Musei San Domenico di Forlì, le opere d’arte delle collezioni permanenti
Sono meritatamente noti per ospitare alcune delle mostre temporanee più significative, intelligenti e ricercate del panorama culturale italiano i Musei San Domenico che prendono il nome dal complesso di alto valore architettonico e archeologico che li ospita in piazza Guido da Montefeltro a Forlì, la cui destinazione istituzionale “è quella di sede della Pinacoteca e dei musei civici (convento) e di spazio assembleare multifunzionale (chiesa)”, offrendo collezioni permanenti ricche di opere la cui realizzazione è storicamente legata alla città e al suo esteso circondario, divenendo volano pedagogico per una più profonda osservazione di quest’area del Paese che offre un’esperienza di visita complessa ed emozionante.
Il complesso conventuale di San Domenico ospita al piano terra la Collezione Pedriali, una raccolta “di dipinti che l’ingegnere forlivese Giuseppe Pedriali (1867-1932) raccolse lungo l’arco della sua vita e che lasciò in dono agli Istituti Culturali di Forlì” con il suo testamento del 1932…
… composta da ventotto opere “che coprono un arco temporale dal XVII al XIX secolo e che descrivono il gusto ed il costume culturale in voga in Europa tra la fine dell’Ottocento e l’inizio del Novecento”…
… mentre “al primo piano trova collocazione la sezione antica della Pinacoteca civica”, le cui opere esposte “coprono un arco temporale dal XII agli inizi del XIX sec.”.
E’ straordinario come tali raccolte riescano a tratteggiare una sorta di genius loci figurativo: raccogliendo infatti i talenti pittorici legati nei secoli all’ambito romagnolo, narrano l’evoluzione del gusto estetico nel territorio, un susseguirsi di stili, soggetti e tecniche che hanno costituito l’arredo visivo più pregiato del posto, goduto dalle iridi indigene negli edifici come nei luoghi sacri.

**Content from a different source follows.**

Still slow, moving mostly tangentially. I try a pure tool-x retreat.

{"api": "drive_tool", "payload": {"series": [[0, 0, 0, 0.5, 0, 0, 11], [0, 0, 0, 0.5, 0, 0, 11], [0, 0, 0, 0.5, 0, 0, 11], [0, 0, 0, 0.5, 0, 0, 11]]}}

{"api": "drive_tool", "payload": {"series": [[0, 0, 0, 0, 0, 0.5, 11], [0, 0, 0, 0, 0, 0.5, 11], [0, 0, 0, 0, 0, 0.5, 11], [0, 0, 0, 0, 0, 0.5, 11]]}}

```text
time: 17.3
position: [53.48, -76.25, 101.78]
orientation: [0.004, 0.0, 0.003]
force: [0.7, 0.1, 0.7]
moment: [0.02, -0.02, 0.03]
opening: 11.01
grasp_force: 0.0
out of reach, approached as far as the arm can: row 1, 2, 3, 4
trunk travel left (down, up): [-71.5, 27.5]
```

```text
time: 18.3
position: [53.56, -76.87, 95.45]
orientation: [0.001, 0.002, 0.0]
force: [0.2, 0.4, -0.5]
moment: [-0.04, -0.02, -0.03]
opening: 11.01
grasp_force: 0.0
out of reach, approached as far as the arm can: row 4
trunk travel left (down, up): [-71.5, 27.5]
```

Il loro assemblaggio in un comune assetto spaziale giunge così a definire un’autentica narrazione storica per immagini che permette di cogliere il rapporto tra una comunità e l’arte, un punto di vista originale di enorme valore introspettivo e interesse cognitivo.
In tal modo ci è consentito di percepire l’aulica visione della fede grazie al Trittico con storie della Vergine e Santi del Maestro di Forlì attivo dal 1280 al 1310 circa, con il suo abbacinante oro giottesco…
… seguito dal tenue misticismo umbratile di San Bartolomeo apostolo e San Bernardo di un anonimo pittore romagnolo della fine del XIV secolo…
… con i cromatismi che si accendono in pieno tripudio rinascimentale con la Comunione degli apostoli (1506) del forlivese Marco Palmezzano, il cui talento qui è impresso su tavole e pale…
… e la cui importanza è sancita da un suo ritratto di un Anonimo del XVI secolo…
… mentre propone contrasti più netti e dolenti La Madonna con il Bambino del concittadino coevo Giovan Battista Rosetti…
… diversamente dal classicismo dalla luminosità ascendente di un altro figlio di Forlì, Baldassarre Carrari, con L’Incoronazione della Vergine e i Santi Benedetto, Mercuriale, Giovanni Gualberto e Bernardo Uberti.
Vanno annoverati gli stimoli emotivi dei volti interrogativi con cui La Madonna con il Bambino incrociano gli sguardi nella visione di Nicolò Rondinelli che ebbe natali e sepoltura a Ravenna tra il 1450 e il 1510…
… tematica simile affrontata in maniera non meno problematica nell’opera La Madonna con il Bambino e san Francesco in cui gli sguardi invece rifuggono dallo specchiarsi, nell’interpretazione di Bartolomeo Ramenghi detto il Bagnacavallo dal luogo del ravennate in cui nacque alla fine del ’400…
… passando per il dolore rassegnato della Deposizione della Croce del cinquecentesco Giulio Avezuti detto il Ponteghino che nacque e spirò nella vicina Faenza…
… mentre si rientra a Forlì con il nativo Livio Agresti che ancora nel sesto decennio del XVI secolo sembra anticipare umori preraffaellitici e perfino decori liberty nel suo Crocifisso con due angeli…
…lo stesso autore che si è fatto notare per le pennellate dalle sfumature arcaiche delle sue Storie eucaristiche fissate in forma di affreschi.
Un plauso dunque all’acuta intuizione di allestire un percorso espositivo capace di legare l’espressione artistica alla raffigurazione di una Weltanschauung centripeta che rivolge l’attenzione verso il particolare di un microcosmo geo-localizzato, al fine di renderla sineddoche di una porzione di mondo in divenire fiero di rappresentarsi nella sedimentazione di pennellate intrise di metafora antropologica.